Amerika Serikat dan Cina sampai saat ini terus berada di tengah-tengah persaingan dalam hal ekonomi. Persaingan tersebut muncul karena keinginan yang sama dari kedua negara untuk menjadi penguasa di perekonomian dunia.
Salah satu indikator meningkatnya pertumbuhan ekonomi suatu negara yaitu melalui perdagangan internasional. Namun, sengitnya perdagangan yang dilakukan antar negara dapat memicu konflik yang kemudian menjadi perang dagang. Amerika Serikat dan Cina menggunakan mekanisme proteksionisme untuk menekan perdagangan internasional satu sama lain.
Dalam penelitian yang dilakukan oleh Goncalves et al dan Jain et al, keduanya membuat kronologi dari perang dagang yang terjadi antara Amerika Serikat dengan Cina sepanjang tahun 2018 sebagai berikut.

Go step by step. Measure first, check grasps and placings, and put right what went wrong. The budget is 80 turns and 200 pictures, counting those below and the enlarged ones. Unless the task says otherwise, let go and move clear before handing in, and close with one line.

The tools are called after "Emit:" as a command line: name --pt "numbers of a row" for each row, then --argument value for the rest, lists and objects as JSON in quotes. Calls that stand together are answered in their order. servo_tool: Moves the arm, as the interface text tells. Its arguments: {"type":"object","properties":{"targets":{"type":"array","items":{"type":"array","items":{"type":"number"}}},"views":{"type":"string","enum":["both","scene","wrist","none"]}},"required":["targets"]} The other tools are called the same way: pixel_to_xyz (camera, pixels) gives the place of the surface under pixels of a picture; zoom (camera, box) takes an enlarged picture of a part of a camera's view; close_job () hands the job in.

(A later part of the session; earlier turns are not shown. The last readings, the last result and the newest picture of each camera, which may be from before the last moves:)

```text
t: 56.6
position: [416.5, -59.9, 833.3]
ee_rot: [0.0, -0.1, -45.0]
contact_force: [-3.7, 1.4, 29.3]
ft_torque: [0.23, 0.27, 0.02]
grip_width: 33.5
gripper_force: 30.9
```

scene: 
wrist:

Pertama, pada bulan Januari 2018, Amerika Serikat memberikan penambahan tarif impor Cina untuk produk panel surya dan mesin cuci serta mengecam untuk memberikan sanksi kepada Cina akibat adanya dugaan pencurian HAKI (Hak Atas Kekayaan Intelektual)
Kedua, pada bulan Maret 2018, berlanjut Amerika Serikat menaikkan tarif impor untuk produk alumnium dan baja. Di bulan April 2018, terdapat respon balasan dari Cina dengan memberikan tambahan tarif untuk 128 produk asal Amerika Serikat. Kemudian dibalas kembali oleh Amerika Serikat melalui penaikan tarif untuk teknologi tingkat tinggi milik Cina.
Ketiga, pada bulan Juli 2018, Cina membuat serangan balik dengan mengumumkan kenaikan tarif impor untuk Amerika Serikat sebesar 34 miliar US dollar. Serangan tersebut dibalas Amerika Serikat dengan mengubah tarif hingga 25% untuk produk impor milik Cina.
Banyaknya serangan yang dilakukan oleh kedua negara, bagaimana kemudian perkembangannya di masa sekarang?
Pada saat ini, perang dagang antara Amerika Serikat dengan Cina disinyalir menjadi penyebab terjadinya resesi ekonomi pada tahun 2023 mendatang. Hal tersebut dikarenakan adanya penurunan pertumbuhan ekonomi negara adikuasa Amerika Serikat akibat perang dagang yang kembali mencuat dari sebelumnya sempat mereda pada tahun 2020 sampai 2021 akhir dimana Covid-19 mencapai puncaknya. Perang dagang mereda disebabkan kedua negara fokus untuk memulihkan ekonomi nasional yag disebabkan oleh wabah Covid-19 sehingga keduanya sama-sama mencabut kebijakan proteksionismenya dan menghilangkan kenaikan tarif kembali seperti semula dari 25% menjadi 7,5%. Namun, setelah pandemi mulai mereda, perang dagang justru kembali memanas dan mendorong terjadinya resesi ekonomi
Apa itu resesi ekonomi? resesi ekonomi menurut Otoritas Jasa Keuangan(OJK) merupakan kondisi memburuknya perekonomian suatu negara dilihat dari tren penurunan kearah negatif Produk Domestik Bruto (PDB) negara dan berlangsung selama dua kuartal berturut-turut.
Resesi ekonomi dapat terjadi dari berbagai faktor. Pertumbuhan ekonomi saat ini yang terus menurun merupakan dampak dari banyaknya permasalahan dunia yang menggangu stabilitas ekonomi global seperti pandemi Covid-19 dan juga perang dagang antara Amerika Serikat dengan Cina
Perang dagang Amerika Serikat dengan Cina memang membawa pengaruh yang signifikan terhadap dinamika hubungan internasional di dunia, terutama stabilitas ekonomi. Dari tingkat regional, perang dagang sudah berdampak nyata kepada terhambatnya proses menuju Masyarakat Ekonomi ASEAN (MEA) 2025, pasalnya Cina dan Amerika Serikat merupakan mitra dagang terbesar negara-negara anggota ASEAN. Produk dari kedua negara tersebut memberikan sumbangan 20% dari total ekspor negara-negara ASEAN.